His new book, Good Anger, begins with this question and then, through a quest for anger in himself and among the people pleasers and the bottlers up, he asks if there might be something more that we can do with this feeling than simply deny its existence. Below, he shares the ways we can be better when it comes to anger.
01. Rethink anger
We think we know what anger looks like. It’s closing-time brawls and keyboard warriors. But this, Parker argues, is conflating anger with aggression, and often violence. In doing so we are missing an important point.
“Anger is a healthy, natural emotion,” he says. “Aggression is a behavioural choice we make – usually for the worse. In fact, losing your temper is better understood as a rejection of anger: it’s a sign we can’t tolerate the pain, disrespect or vulnerability it is pointing us towards.”
Once we get it clear in our minds that anger isn’t necessarily a bad thing, then we can consider putting it to good use.
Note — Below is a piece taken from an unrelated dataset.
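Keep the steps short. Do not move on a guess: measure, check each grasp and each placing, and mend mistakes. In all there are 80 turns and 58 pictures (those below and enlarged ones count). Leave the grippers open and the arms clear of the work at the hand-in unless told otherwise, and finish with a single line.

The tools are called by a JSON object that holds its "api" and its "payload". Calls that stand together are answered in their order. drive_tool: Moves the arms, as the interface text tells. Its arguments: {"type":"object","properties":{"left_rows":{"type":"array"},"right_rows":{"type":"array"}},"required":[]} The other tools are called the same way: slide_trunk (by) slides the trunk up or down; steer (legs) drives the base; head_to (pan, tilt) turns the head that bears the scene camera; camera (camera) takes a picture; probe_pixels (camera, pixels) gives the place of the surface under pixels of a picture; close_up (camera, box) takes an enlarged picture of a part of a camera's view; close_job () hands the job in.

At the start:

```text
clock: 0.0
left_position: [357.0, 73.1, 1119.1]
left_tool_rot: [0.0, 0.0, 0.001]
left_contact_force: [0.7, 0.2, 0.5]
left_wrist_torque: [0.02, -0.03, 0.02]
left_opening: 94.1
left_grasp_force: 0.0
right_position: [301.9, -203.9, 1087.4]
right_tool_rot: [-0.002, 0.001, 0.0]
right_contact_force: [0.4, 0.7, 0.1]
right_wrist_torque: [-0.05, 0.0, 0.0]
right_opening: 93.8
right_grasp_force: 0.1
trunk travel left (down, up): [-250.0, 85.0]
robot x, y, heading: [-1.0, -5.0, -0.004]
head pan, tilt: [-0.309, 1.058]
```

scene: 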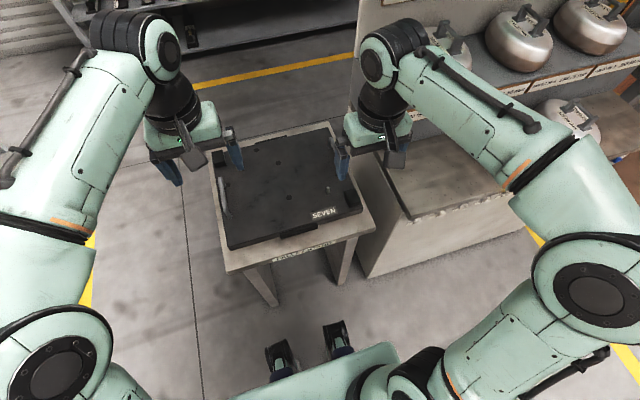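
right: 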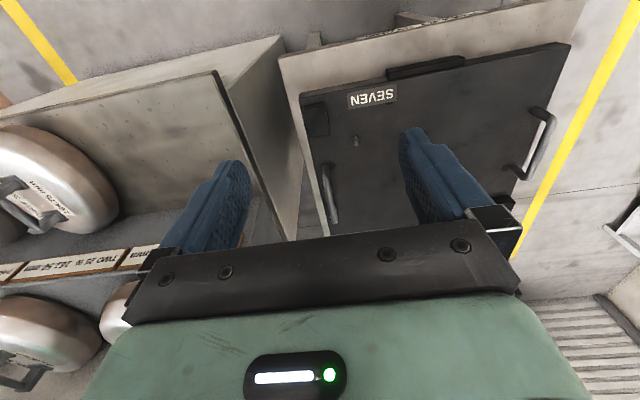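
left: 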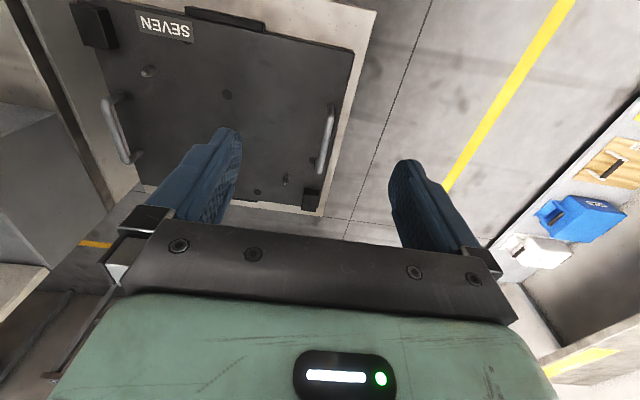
02. Find your angry energy
It’s a tricky business, trying to harness anger for good when our instincts are either to resist it or let it all out in a temper tantrum. One thing that helped Parker was boxing. Spending his gym time hitting a punching bag allowed him to observe his anger in action.
“Good anger is when we take the really profound insights and energy anger offers us and act on it in a way that makes our situation better, not worse,” Parker says. “It’s the tricky line between repressing it, which is terrible for us, and losing our temper, which is usually terrible for someone else. Good anger is the third way. In emotional expression terms, sort of black-belt, ninja stuff – very difficult – but if I can get better at it, anyone can.”
03. Activate angry you
You may already release anger in ways you don’t realise. That post-work run. The early morning journalling. You might even call it letting off steam. Parker suggests you dial into this stuff more directly, the way he leant into boxing, to understand the anger within himself.
“Often the body knows stuff your mind isn’t ready to see yet,” Parker says. “I had repressed anger trapped in my body for years: it manifested as teeth-grinding, leg shaking, all sorts of stuff. I tried boxing on a whim – I’ve never been in a fight in my life – and it helped me realise the body could be a tool to tap into anger in a healthy way.”
04. Address it in the workplace
Whether it’s off-loading about an irritating colleague, or bad mouthing a bad manager in the pub after work, we can get pretty worked up about workplace issues. But this anger is telling us about something other than our teammate’s incompetence, Parker says.
“We lose so much time, energy and peace to unresolved anger at work,” he says. “In my experience, the majority of what our colleagues do to upset us boils down to one thing: we feel like they don’t respect us enough, which triggers all sorts of deep-rooted insecurities around self-worth, imposter syndrome and so on. Anger is the flare sent up by our unconscious to alert us to these problems.”
Instead of taking the anger home with us, we can learn to have direct conversations about it. “No one wants to tell a colleague, ‘You made me angry’,” Parker says. “But that conversation is almost always preferable to letting it ruin your weekend.”
05. Give someone your anger map
If you’ve watched enough Couples Therapy, you’ll know the point where frustrations over who does the dishes boils over into a full-on row in front of the TV cameras. Tuning into your anger can allow you to understand what pushes your emotional buttons, and what buttons you push in your partner. This is valuable information for anyone in a relationship.
“Good anger in a relationship looks a lot like a calm, adult conversation, which is notoriously tricky when you’ve got the in-laws visiting any minute and one of you forgot to take the bins out,” Parker says. “But one useful way to get there is to have what I call ‘the anger chat’ upfront: a proactive conversation with your partner about your anger triggers and responses, which is like handing each other a map they can draw on the next time you fall out.”
That perhaps is the key takeaway here. You get angry and will again. It’s what you do with it that matters.